PROBLEM TO SOLVE →
Pictures do not belong in your copy. Repeat all the other data exactly. Use JSON: a list with one string for each line that is not empty.

RECORDED INFORMATION →

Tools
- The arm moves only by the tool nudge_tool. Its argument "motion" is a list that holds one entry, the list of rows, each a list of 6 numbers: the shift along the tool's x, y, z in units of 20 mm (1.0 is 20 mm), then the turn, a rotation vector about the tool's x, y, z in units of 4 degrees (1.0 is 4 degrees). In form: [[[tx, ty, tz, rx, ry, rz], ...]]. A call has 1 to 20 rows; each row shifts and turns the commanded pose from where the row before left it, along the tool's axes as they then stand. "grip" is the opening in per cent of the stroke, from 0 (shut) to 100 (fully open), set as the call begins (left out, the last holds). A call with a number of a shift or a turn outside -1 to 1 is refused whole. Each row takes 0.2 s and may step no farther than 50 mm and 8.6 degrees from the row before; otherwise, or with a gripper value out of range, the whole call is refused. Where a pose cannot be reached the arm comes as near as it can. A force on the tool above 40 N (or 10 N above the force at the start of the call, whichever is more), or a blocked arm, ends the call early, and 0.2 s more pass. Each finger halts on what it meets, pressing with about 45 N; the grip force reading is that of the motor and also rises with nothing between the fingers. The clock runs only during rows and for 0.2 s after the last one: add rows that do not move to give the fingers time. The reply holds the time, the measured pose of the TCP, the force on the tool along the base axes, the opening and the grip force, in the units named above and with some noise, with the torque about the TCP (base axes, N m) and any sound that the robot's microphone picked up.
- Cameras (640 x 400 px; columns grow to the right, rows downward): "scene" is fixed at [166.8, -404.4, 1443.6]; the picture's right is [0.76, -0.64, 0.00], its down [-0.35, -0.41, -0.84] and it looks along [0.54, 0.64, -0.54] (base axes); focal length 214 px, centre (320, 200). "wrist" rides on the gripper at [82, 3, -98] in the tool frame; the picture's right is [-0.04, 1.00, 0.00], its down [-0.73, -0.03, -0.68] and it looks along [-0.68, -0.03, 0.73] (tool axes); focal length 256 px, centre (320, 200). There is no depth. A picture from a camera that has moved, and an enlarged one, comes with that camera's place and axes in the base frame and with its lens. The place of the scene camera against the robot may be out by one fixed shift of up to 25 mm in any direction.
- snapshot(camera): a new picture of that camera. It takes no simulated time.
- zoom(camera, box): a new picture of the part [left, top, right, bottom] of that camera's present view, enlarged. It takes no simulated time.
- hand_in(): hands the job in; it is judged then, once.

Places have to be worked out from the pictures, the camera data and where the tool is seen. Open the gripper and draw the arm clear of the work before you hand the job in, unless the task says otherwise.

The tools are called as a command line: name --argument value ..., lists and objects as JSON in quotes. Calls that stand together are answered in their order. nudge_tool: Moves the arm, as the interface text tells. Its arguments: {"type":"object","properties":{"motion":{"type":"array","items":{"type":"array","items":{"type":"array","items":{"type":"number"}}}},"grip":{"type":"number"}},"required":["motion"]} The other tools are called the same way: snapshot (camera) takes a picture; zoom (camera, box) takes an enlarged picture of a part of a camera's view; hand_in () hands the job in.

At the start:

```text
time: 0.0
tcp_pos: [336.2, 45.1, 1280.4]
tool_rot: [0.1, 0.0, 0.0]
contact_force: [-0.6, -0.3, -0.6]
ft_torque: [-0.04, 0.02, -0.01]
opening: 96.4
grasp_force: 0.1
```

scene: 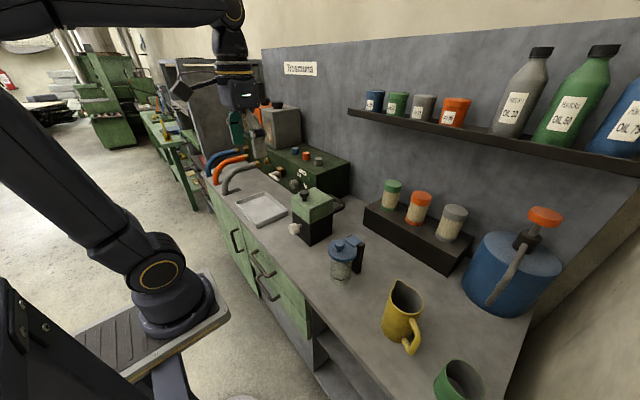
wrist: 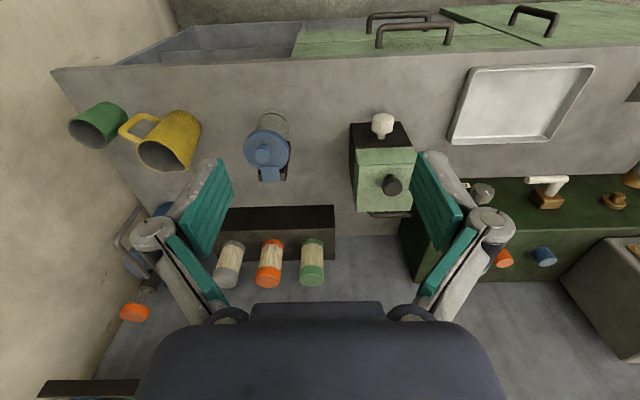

EXERCISE OUTPUT →
[
  "Tools",
  "- The arm moves only by the tool nudge_tool. Its argument \"motion\" is a list that holds one entry, the list of rows, each a list of 6 numbers: the shift along the tool's x, y, z in units of 20 mm (1.0 is 20 mm), then the turn, a rotation vector about the tool's x, y, z in units of 4 degrees (1.0 is 4 degrees). In form: [[[tx, ty, tz, rx, ry, rz], ...]]. A call has 1 to 20 rows; each row shifts and turns the commanded pose from where the row before left it, along the tool's axes as they then stand. \"grip\" is the opening in per cent of the stroke, from 0 (shut) to 100 (fully open), set as the call begins (left out, the last holds). A call with a number of a shift or a turn outside -1 to 1 is refused whole. Each row takes 0.2 s and may step no farther than 50 mm and 8.6 degrees from the row before; otherwise, or with a gripper value out of range, the whole call is refused. Where a pose cannot be reached the arm comes as near as it can. A force on the tool above 40 N (or 10 N above the force at the start of the call, whichever is more), or a blocked arm, ends the call early, and 0.2 s more pass. Each finger halts on what it meets, pressing with about 45 N; the grip force reading is that of the motor and also rises with nothing between the fingers. The clock runs only during rows and for 0.2 s after the last one: add rows that do not move to give the fingers time. The reply holds the time, the measured pose of the TCP, the force on the tool along the base axes, the opening and the grip force, in the units named above and with some noise, with the torque about the TCP (base axes, N m) and any sound that the robot's microphone picked up.",
  "- Cameras (640 x 400 px; columns grow to the right, rows downward): \"scene\" is fixed at [166.8, -404.4, 1443.6]; the picture's right is [0.76, -0.64, 0.00], its down [-0.35, -0.41, -0.84] and it looks along [0.54, 0.64, -0.54] (base axes); focal length 214 px, centre (320, 200). \"wrist\" rides on the gripper at [82, 3, -98] in the tool frame; the picture's right is [-0.04, 1.00, 0.00], its down [-0.73, -0.03, -0.68] and it looks along [-0.68, -0.03, 0.73] (tool axes); focal length 256 px, centre (320, 200). There is no depth. A picture from a camera that has moved, and an enlarged one, comes with that camera's place and axes in the base frame and with its lens. The place of the scene camera against the robot may be out by one fixed shift of up to 25 mm in any direction.",
  "- snapshot(camera): a new picture of that camera. It takes no simulated time.",
  "- zoom(camera, box): a new picture of the part [left, top, right, bottom] of that camera's present view, enlarged. It takes no simulated time.",
  "- hand_in(): hands the job in; it is judged then, once.",
  "Places have to be worked out from the pictures, the camera data and where the tool is seen. Open the gripper and draw the arm clear of the work before you hand the job in, unless the task says otherwise.",
  "The tools are called as a command line: name --argument value ..., lists and objects as JSON in quotes. Calls that stand together are answered in their order. nudge_tool: Moves the arm, as the interface text tells. Its arguments: {\"type\":\"object\",\"properties\":{\"motion\":{\"type\":\"array\",\"items\":{\"type\":\"array\",\"items\":{\"type\":\"array\",\"items\":{\"type\":\"number\"}}}},\"grip\":{\"type\":\"number\"}},\"required\":[\"motion\"]} The other tools are called the same way: snapshot (camera) takes a picture; zoom (camera, box) takes an enlarged picture of a part of a camera's view; hand_in () hands the job in.",
  "At the start:",
  "```text",
  "time: 0.0",
  "tcp_pos: [336.2, 45.1, 1280.4]",
  "tool_rot: [0.1, 0.0, 0.0]",
  "contact_force: [-0.6, -0.3, -0.6]",
  "ft_torque: [-0.04, 0.02, -0.01]",
  "opening: 96.4",
  "grasp_force: 0.1",
  "```",
  "scene: ",
  "wrist: "
]